Decide on the BMS system architecture:

  • Daisy-chain vs addressable
  • Distributed vs master
  • Handling temperature sensors
  • Cross-battery box connections
  • Cell balancing

Summary

We decided on the LTC6811 (successor to the LTC6804) as our AFE. It's a 12-cell 16-bit ΔΣ AFE with 5 GPIOs that can also serve as analog inputs. It supports a 2-wire isolated, noise-immune SPI-compatible interface from LT known as isoSPI. This allows us to move the AFEs to their own board(s), reducing the number of wires that need to run to the controller board. Our plan is to use the LTC6820 isoSPI interface to communicate with AFE board(s) over a twisted pair.

We also decided on supporting active balancing through the LTC3300, 6-cell active balancer. Passive balancing is just dumping power, and at our module sizes, is impractical. Our goal is to support full pack balancing. We considered using the LT8584, which is designed to be used transparently with the LTC6804. However, the cost of the chips and transformers as well as routing concerns made it less appealing. Initially, we plan on verifying the AFEs without the balancing circuit. Once our AFE setup is verified, we can develop the cell balancing algorithm and populate the circuit.

Our choice of AFE raises some concerns about the number of temperature sensors we can support. In order to support more temperature sensors, we can either use external ADCs or analog muxes (LTC1380), either off of the AFEs or the carrier board. An arbitrary target of 3 thermistors per cell module was decided as an upper bound on the number of thermistors to support. We will most likely use 10k NTCs, although Kevin Chen (Unlicensed) suggested using RTDs. Originally, we considered building separate temperature sensor boards, but ultimately decided against it due to the added complexity and lack of addressable SPI ADCs.

We considered two main options for our system design:

  • Distributed, split LV/HV
    Option 1 focused on a distributed architecture, placing a controller board in each battery box and running CAN and power to both boxes. Thus, we would essentially treat the two battery boxes as individual batteries in series. Since we wouldn't need to worry about temperature sensors crossing between the boxes, we could place the external ADCs or muxes on the carrier board. This would allow us to safely separate LV and HV circuits. It would also reduce the amount of data transferred on each isoSPI bus.

    On a firmware level, using a distributed architecture raised some issues regarding responsibility and network architecture. For example, how would we handle SOC calculations or measuring the total battery voltage?

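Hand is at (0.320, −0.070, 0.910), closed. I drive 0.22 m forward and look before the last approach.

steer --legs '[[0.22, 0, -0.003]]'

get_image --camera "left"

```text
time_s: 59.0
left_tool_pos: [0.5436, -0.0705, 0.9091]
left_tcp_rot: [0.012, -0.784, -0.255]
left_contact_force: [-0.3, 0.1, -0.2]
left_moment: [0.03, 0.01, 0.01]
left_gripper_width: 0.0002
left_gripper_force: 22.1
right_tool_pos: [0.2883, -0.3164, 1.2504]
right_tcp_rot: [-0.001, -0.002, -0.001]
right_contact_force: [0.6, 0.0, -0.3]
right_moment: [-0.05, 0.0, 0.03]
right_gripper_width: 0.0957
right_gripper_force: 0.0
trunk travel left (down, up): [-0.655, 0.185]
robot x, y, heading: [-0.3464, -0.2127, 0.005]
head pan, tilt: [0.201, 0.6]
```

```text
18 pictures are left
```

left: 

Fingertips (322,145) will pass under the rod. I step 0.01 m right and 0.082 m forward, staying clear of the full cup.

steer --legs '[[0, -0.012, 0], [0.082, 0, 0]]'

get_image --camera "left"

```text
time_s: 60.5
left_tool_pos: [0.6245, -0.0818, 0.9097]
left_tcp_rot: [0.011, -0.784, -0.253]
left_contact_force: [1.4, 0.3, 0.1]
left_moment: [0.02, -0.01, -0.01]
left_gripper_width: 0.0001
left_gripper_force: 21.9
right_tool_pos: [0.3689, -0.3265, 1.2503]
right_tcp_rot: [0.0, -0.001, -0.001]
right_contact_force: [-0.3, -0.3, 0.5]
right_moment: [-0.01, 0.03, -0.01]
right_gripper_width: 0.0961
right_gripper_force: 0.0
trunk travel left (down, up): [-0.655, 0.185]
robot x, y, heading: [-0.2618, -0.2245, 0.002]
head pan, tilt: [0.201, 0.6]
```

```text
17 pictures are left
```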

  • Centralized, modular AFE boards
    Option 2 focused on a centralized architecture, with master and slave battery boxes, connecting them through isoSPI. This simplifies things from a responsibility and network architecture, but results in increased traffic on one isoSPI bus. In this configuration, the carrier board is just the current sensor and an isoSPI interface. The AFE boards contain the AFE, 2 balancers, and a set of analog muxes into the AFE's aux inputs. If choose to use the addressable variants of the AFEs and balancers, we can theoretically run them all off of the same isoSPI bus.

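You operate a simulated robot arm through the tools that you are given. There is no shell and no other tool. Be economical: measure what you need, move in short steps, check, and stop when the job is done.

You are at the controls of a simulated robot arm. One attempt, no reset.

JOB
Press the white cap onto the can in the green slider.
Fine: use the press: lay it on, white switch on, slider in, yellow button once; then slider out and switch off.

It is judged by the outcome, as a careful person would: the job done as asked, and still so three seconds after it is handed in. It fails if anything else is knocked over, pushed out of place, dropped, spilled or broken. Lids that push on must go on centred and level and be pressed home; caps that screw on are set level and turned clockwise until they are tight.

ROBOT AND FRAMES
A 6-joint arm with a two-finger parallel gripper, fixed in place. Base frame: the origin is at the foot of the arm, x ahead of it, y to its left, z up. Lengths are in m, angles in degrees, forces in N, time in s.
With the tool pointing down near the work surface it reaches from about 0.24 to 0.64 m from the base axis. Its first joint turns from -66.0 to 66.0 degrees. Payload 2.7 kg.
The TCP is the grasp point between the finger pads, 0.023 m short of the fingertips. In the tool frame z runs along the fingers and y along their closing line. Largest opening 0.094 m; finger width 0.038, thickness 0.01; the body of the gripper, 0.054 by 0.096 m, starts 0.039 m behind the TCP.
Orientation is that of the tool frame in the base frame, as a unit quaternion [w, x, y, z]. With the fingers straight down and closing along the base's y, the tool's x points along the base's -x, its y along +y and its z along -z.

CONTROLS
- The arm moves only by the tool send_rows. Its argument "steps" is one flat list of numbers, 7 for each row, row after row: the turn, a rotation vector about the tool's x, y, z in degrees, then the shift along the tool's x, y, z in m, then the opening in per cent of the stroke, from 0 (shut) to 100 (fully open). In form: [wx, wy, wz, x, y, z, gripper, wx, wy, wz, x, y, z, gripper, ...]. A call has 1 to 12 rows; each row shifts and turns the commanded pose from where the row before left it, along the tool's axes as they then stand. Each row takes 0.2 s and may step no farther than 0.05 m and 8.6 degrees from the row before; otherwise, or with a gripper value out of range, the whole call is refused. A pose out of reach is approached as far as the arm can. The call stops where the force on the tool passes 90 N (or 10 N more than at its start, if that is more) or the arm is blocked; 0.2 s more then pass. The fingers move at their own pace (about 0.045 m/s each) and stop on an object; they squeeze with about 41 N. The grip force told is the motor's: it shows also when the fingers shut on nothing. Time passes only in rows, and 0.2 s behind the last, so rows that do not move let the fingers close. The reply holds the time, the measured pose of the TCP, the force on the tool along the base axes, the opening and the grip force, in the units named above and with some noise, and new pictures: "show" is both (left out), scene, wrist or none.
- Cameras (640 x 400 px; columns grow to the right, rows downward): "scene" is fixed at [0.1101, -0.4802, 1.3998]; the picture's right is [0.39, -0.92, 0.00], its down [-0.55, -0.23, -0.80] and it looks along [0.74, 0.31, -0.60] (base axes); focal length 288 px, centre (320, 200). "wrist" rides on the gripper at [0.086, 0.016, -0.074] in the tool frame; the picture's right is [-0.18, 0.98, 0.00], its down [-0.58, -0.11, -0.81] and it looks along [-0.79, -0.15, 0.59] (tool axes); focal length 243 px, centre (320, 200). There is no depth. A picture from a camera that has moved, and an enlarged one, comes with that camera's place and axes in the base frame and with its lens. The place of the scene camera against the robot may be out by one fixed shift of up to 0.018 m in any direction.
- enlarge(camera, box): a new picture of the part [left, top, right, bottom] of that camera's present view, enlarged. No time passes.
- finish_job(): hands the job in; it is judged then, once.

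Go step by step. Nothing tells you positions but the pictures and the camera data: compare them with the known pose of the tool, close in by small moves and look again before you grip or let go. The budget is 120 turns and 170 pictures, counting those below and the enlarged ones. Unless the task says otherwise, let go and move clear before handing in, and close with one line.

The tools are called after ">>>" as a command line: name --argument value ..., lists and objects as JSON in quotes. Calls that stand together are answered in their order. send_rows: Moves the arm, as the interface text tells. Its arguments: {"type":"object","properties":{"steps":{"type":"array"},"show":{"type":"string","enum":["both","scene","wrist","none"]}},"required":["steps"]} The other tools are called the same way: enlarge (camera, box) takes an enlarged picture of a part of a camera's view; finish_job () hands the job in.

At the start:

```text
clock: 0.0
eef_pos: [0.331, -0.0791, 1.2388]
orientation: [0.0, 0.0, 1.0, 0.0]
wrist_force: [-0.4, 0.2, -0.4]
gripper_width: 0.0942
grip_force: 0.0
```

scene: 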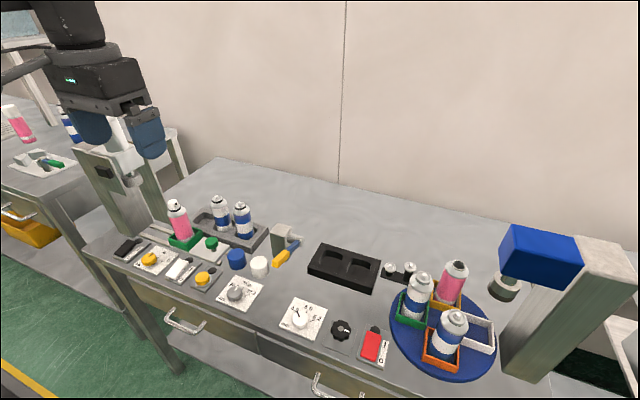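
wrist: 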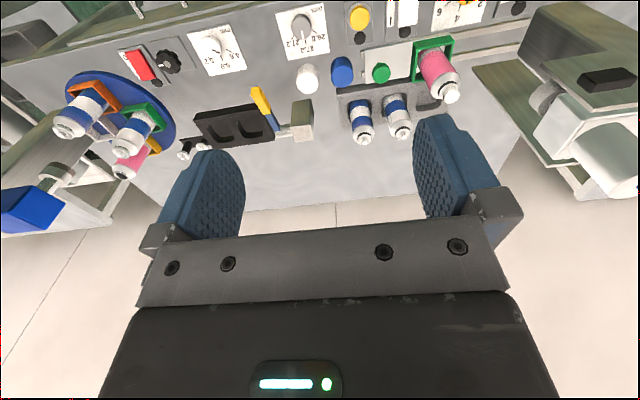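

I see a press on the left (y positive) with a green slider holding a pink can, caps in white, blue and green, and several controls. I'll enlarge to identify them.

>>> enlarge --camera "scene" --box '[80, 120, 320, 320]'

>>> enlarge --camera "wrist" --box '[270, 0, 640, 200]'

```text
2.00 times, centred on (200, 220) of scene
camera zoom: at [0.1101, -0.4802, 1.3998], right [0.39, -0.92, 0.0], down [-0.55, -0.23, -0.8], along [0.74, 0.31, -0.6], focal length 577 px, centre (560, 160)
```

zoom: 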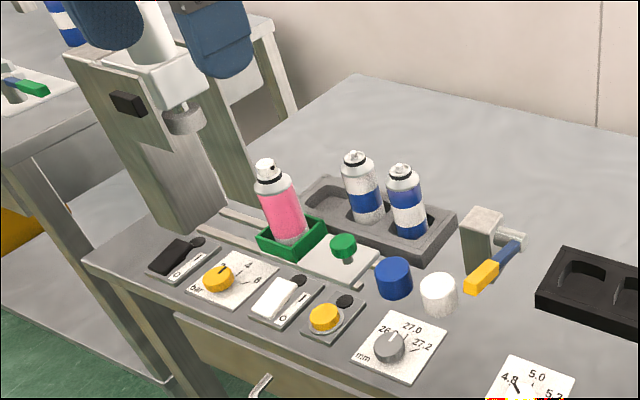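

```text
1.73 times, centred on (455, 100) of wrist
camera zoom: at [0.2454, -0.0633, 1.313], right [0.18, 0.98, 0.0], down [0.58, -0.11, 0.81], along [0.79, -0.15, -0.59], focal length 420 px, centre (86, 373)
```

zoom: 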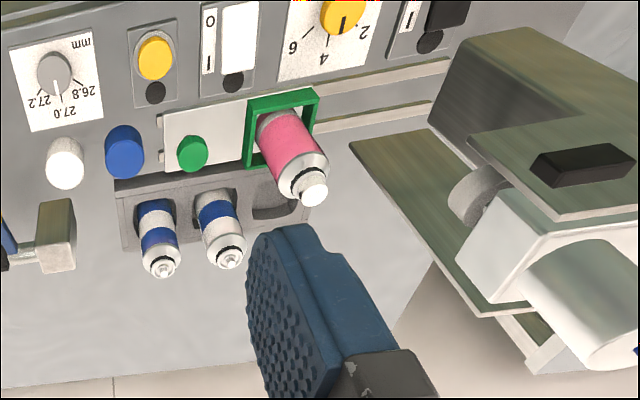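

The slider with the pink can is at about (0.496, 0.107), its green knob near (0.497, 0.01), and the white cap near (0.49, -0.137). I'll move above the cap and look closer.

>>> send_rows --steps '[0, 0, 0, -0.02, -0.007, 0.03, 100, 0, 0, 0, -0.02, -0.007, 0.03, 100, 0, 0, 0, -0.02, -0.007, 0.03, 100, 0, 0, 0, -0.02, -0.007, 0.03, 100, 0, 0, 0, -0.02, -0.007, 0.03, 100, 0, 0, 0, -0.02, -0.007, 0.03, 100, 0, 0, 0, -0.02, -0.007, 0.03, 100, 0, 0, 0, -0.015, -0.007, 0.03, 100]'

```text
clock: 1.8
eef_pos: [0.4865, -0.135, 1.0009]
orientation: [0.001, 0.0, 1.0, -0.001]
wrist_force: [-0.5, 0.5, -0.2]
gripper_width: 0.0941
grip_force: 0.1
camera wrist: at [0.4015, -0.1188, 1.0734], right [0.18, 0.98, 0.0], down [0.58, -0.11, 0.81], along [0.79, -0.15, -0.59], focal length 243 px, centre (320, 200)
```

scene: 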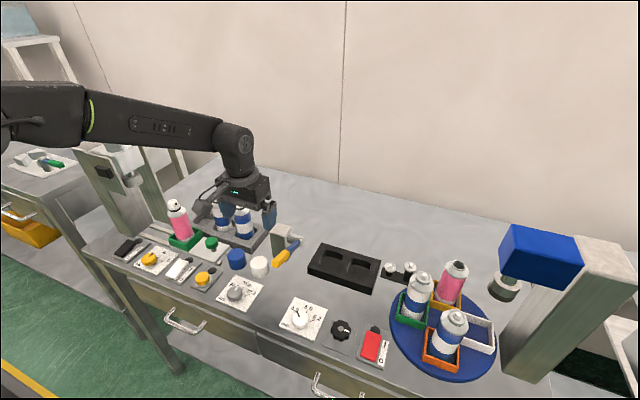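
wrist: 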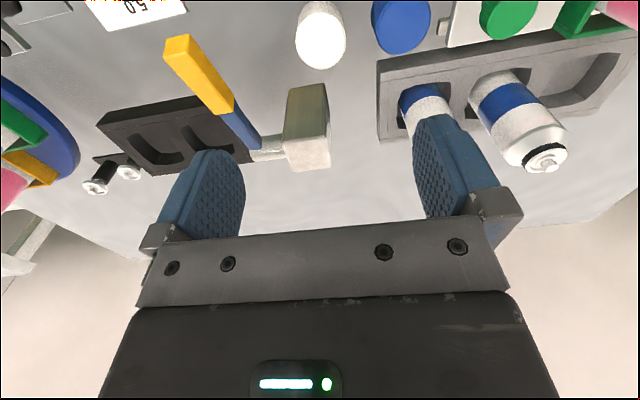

We ultimately decided on Option 2, the centralized approach. This had the best flexibility and was also simplest in terms of responsibility and network architecture.

Next Steps

We're developing 2 boards:

  • Carrier board: Handles current sensing and the isoSPI interface
  • AFE board: Uses the addressable AFE and 2 balancers, 4 analog muxes into the AFE's aux to support up to 32 thermistors per board

The AFE board will pass an isoSPI line through the board and break off two stubs for the AFE and isoSPI interface for the 2 balancers. The board will be designed to support AFE operation without populating the balancing circuit. A set of jumpers or a DIP switch should be added to support changing the board's address. As an alternative (or in addition), we should support setting the address in the sense harness.

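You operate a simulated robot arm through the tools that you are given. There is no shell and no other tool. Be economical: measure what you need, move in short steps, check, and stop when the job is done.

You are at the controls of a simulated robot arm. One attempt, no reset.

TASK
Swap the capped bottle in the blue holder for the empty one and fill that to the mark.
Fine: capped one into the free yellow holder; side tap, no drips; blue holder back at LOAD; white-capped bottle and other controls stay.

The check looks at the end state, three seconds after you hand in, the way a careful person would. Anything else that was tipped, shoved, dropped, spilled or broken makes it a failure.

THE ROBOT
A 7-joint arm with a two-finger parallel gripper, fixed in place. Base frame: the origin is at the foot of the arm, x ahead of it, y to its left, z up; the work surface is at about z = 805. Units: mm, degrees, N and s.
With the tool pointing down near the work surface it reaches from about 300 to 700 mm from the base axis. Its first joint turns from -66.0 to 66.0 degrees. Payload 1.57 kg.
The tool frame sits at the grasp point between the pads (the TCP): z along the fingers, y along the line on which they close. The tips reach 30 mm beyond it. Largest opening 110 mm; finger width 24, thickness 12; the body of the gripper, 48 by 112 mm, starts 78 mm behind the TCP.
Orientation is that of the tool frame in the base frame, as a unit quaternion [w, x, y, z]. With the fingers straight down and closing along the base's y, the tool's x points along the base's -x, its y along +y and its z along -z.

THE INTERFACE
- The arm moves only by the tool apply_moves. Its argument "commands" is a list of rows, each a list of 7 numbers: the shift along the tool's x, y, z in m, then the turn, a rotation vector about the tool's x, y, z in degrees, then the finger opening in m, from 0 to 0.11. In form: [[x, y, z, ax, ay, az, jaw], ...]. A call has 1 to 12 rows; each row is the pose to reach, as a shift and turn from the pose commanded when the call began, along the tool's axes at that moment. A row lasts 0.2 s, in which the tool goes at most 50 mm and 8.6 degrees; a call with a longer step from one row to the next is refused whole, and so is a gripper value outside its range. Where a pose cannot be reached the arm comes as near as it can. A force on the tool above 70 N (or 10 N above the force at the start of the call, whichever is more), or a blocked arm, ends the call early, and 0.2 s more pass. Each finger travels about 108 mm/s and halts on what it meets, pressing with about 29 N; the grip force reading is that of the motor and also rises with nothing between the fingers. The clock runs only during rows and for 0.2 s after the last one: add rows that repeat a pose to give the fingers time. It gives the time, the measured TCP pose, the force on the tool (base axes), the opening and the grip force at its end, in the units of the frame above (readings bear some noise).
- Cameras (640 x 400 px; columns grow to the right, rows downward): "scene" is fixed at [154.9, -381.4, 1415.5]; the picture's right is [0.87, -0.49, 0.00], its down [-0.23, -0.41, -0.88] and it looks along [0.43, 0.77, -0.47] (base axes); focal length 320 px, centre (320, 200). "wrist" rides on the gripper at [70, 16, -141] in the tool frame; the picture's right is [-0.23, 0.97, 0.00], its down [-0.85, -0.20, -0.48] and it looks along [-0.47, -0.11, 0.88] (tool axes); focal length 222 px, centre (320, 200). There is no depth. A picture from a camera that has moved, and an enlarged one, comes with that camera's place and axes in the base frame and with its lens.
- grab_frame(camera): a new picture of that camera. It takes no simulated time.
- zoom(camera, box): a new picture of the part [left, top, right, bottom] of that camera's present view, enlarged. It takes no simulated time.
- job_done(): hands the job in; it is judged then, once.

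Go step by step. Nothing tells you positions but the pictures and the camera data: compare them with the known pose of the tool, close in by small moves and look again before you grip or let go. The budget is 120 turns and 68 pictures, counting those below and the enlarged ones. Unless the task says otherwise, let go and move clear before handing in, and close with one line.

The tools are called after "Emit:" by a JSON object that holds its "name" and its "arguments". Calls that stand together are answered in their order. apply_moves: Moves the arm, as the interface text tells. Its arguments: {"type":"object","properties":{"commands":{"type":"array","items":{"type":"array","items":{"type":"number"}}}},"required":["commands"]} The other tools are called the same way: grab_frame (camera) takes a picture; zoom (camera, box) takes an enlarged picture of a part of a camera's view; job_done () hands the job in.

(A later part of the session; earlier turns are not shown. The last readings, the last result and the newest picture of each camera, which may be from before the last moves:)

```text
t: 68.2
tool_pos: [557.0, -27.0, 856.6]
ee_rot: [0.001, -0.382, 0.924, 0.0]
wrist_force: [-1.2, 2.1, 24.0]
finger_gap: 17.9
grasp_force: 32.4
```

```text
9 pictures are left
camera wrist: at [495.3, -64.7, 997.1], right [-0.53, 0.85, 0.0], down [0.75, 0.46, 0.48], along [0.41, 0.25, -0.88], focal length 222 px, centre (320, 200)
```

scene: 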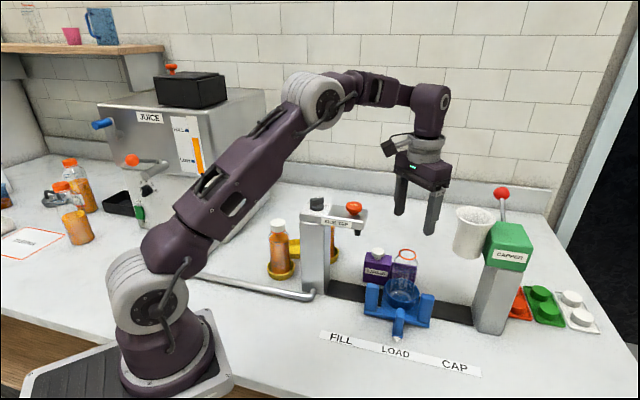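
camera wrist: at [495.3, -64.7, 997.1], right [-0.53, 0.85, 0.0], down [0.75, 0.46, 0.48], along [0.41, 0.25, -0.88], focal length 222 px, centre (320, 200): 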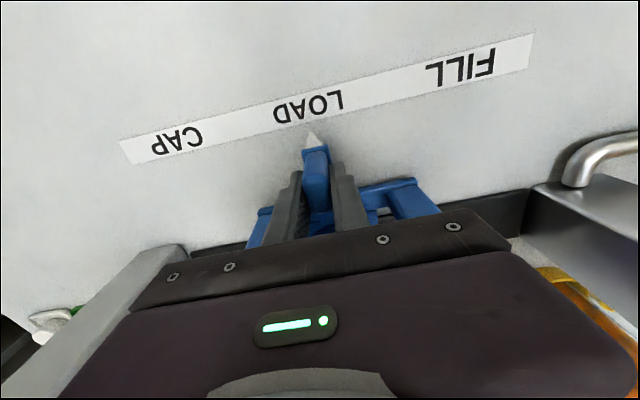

We need to decide on how many thermistors are actually necessary. As a reminder, the more data we collect, the more we need to transmit over CAN and then wirelessly. We can reduce the rate at which we broadcast data, but it's all a tradeoff.


 

Follow-up

After more research, we've found that most EV manufacturers (including Tesla) only use passive balancing. This whitepaper from Li-Ion BMS is a good comparison between active and passive cell balancing. Notably, there is a difference between balancing and redistribution. The goal of balancing is to equalize SOCs, while the goal of redistribution is to equalize capacities. Generally, it seems like the cell balancing algorithm used has a greater impact than the type of balancing. In addition, we determined that our powertrain, solar array, and aerodynamics will have a far greater effect on performance.

Overall, it seems like the practical benefit between active and passive cell balancing is minimal for our situation, as we're planning on building a matched pack and will be charging for an extended period of time. Since we'll be charging whenever we're coasting and we're looking at 5kW chargers, we should have plenty of time to use a slower balancing cycle. If we're able to implement an SOC-based balancing algorithm, we'll be able to balance anytime we want instead of just at the top of the charge curve, reducing the required cell balance current further. This whitepaper on balancing current is interesting.

So to summarize, the biggest concerns with active balancing are that hardware and software are complex and expensive, and that it may not even be necessary depending on cell tolerance, which is tested in every shipment. For BMS rev 1, the focus is getting the main aspects of a BMS to work reliably, balancing of any kind is really a secondary goal, which is why passive balancing will be used. It will be cheaper to switch to active balancing if we find passive balancing ineffective vs the other way around.